Notre ami écrivain et traducteur Matthieu Gouet s’attaque, pour sa maison d’édition Torr, à des traductions de textes rares et magnifiques des plus beaux écrivains de langue anglaise : les frères Powys, Thomas Wolfe ou encore John Keats, donc. Aujourd’hui, il nous offre son dernier travail, c’est-à-dire des sonnets de Keats dans des traductions inédites et très libres en Français, ainsi qu’une petite postface qui explique plus précisément son intention. Vive la poésie sur Playboy France !

John Keats est immortel, même si son agonie a pris fin le 23 février 1821 à Rome, où il avait emmené ses poumons ravagés de tuberculeux. Puisqu’il vit toujours, pas seulement grâce au film Bright Star (2009) qui lui a redonné sous les traits de Ben Whishaw une image d’amoureux romantique tronquée et un peu trop sage, mais parce que sa poésie ne mourra qu’avec la fin des hommes, on peut bien le retraduire encore et encore…

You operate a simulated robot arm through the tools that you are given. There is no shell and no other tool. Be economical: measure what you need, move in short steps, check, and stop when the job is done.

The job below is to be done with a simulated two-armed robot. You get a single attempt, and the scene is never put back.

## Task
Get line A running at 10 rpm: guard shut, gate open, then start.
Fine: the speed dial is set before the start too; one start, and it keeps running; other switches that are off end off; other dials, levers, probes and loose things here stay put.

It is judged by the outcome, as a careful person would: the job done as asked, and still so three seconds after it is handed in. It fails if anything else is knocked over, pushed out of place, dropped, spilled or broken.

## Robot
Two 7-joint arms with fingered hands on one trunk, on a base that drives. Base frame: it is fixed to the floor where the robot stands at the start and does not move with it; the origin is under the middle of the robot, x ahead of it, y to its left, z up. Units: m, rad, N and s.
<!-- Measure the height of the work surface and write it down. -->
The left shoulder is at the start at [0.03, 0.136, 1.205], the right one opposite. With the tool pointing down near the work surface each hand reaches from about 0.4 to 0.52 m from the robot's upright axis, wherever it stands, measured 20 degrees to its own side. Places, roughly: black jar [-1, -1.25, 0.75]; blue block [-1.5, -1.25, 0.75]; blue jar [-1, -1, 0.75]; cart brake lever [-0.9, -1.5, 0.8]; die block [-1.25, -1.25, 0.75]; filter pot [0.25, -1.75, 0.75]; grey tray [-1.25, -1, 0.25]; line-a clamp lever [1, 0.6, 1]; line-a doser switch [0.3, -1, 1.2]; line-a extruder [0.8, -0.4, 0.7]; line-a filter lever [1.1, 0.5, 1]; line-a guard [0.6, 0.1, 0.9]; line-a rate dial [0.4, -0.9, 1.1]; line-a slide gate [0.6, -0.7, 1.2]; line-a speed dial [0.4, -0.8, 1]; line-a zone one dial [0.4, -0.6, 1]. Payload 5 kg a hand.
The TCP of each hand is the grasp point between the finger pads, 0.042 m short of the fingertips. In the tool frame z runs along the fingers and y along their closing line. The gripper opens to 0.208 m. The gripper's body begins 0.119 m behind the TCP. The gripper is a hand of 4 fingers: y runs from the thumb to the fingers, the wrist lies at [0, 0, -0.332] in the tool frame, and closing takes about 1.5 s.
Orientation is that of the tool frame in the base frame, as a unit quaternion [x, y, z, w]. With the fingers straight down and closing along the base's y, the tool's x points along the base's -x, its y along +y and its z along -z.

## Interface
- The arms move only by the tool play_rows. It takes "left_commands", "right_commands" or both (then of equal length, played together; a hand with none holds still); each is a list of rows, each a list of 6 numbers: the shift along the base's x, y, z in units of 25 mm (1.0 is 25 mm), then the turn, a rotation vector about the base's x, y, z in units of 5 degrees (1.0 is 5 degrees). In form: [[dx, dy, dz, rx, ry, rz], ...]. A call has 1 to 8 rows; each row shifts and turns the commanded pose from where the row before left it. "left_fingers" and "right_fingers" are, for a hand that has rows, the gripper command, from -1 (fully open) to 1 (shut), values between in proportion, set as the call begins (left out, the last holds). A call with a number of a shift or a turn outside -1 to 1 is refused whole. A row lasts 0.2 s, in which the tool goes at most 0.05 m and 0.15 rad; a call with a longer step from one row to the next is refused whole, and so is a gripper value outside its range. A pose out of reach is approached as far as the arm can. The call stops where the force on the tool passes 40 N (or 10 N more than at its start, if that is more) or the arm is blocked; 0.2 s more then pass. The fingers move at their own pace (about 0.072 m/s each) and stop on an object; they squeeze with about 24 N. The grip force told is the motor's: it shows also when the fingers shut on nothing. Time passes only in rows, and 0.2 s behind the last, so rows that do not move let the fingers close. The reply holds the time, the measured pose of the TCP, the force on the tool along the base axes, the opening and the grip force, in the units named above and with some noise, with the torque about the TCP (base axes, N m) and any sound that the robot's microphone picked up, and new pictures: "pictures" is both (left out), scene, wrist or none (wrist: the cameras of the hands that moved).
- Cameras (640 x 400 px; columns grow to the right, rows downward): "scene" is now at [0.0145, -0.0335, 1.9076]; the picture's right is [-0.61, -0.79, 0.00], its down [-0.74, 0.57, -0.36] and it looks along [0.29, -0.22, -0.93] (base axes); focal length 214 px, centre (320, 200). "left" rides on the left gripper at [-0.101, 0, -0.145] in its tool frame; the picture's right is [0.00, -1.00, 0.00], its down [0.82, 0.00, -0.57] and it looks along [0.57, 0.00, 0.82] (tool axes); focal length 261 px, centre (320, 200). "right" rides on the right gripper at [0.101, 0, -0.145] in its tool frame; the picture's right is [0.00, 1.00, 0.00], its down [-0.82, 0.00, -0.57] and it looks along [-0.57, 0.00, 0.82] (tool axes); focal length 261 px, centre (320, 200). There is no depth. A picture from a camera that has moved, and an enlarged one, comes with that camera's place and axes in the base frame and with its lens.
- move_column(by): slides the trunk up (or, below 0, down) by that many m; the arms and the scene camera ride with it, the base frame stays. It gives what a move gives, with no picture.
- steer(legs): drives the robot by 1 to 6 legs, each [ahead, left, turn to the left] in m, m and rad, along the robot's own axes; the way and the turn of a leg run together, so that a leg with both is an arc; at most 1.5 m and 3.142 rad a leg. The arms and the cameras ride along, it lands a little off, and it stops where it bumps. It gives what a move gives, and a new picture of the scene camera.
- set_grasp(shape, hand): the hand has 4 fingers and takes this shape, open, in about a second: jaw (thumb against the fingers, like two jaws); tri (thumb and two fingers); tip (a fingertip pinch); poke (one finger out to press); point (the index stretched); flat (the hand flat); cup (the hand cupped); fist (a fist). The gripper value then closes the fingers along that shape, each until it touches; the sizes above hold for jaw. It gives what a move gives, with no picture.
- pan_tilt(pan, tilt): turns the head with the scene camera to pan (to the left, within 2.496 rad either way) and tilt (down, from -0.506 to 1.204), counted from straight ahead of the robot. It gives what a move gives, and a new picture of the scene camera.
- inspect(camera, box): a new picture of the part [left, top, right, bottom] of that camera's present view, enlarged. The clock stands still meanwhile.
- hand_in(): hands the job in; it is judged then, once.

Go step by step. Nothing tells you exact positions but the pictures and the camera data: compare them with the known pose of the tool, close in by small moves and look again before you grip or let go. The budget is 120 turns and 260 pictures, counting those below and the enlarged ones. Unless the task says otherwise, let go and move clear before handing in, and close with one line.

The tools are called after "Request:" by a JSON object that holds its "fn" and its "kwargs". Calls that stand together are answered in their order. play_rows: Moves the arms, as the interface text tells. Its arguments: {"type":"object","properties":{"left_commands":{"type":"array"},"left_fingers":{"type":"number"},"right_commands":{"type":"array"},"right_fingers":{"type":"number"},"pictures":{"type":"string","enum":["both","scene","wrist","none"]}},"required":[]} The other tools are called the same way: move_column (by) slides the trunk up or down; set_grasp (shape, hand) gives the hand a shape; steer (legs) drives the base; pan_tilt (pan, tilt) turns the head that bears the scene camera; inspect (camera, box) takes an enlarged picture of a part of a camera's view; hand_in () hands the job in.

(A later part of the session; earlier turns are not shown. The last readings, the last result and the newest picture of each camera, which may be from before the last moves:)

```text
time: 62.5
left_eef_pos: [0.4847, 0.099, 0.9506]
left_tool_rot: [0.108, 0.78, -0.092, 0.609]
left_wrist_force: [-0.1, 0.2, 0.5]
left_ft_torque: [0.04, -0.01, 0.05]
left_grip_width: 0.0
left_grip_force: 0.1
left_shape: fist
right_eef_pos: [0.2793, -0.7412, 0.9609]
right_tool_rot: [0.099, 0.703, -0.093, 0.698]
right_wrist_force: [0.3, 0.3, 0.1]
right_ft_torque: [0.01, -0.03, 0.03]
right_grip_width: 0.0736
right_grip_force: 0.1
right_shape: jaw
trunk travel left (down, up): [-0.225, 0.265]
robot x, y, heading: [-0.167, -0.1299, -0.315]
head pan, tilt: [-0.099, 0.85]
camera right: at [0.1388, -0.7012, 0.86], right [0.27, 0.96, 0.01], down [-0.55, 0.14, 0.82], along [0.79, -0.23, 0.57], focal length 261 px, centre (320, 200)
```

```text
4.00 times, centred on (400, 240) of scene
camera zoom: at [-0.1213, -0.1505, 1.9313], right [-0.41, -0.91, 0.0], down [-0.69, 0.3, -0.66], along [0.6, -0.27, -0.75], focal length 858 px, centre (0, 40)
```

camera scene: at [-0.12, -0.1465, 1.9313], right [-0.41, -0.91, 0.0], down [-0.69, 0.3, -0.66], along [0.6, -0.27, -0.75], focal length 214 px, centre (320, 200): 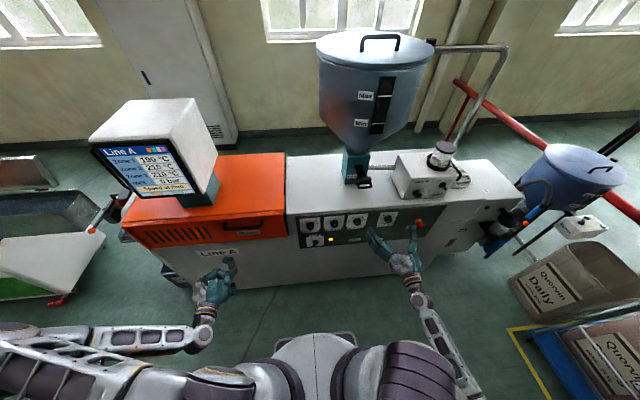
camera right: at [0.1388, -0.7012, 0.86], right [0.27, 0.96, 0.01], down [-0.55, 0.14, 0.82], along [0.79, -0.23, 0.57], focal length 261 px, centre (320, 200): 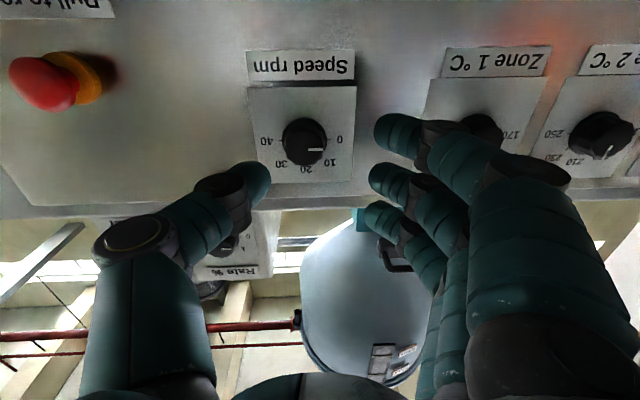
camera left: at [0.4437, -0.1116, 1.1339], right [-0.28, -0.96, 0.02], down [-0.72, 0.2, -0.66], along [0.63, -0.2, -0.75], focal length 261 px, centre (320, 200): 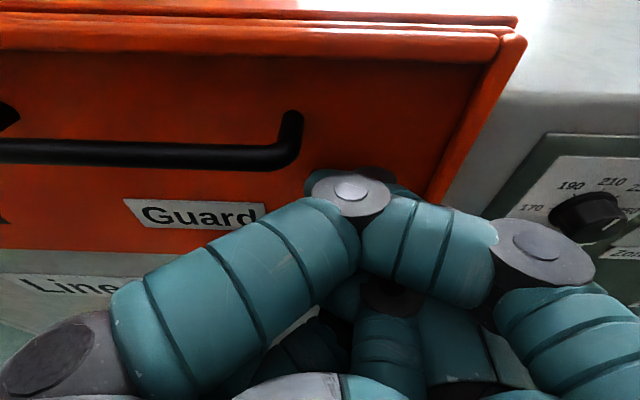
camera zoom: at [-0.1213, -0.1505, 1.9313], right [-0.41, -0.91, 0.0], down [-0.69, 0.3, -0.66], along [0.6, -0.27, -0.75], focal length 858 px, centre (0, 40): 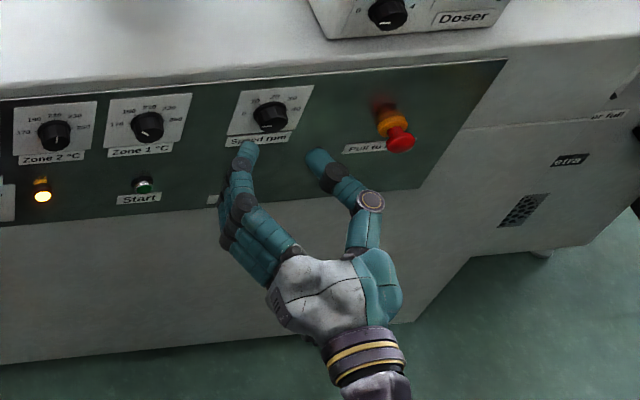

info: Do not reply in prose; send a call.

Au départ, ces quelques sonnets « d’après Keats » n’étaient qu’une expérience, pour voir. On admet généralement que traduire un poème en transposant le mètre et les rimes est, au pire, impossible, au mieux, sans intérêt. Compter les pieds en traduisant, ça ne se fait pas tant que ça. Mais si l’on veut montrer quelque chose des effets produits par le texte originel, pourquoi ignorer des aspects aussi évidents que la régularité des vers et leur façon de se faire écho ? Ce n’est pas parce qu’un poète a composé avec des contraintes qu’on a plus tard considérées comme arbitraires et dépassées, qu’on doit faire comme si elles n’étaient pas là. Pondre une prose saucissonnée se faisant passer pour des vers, alors que le poète en a chié pour ciseler une pièce mesurée ? Trop facile !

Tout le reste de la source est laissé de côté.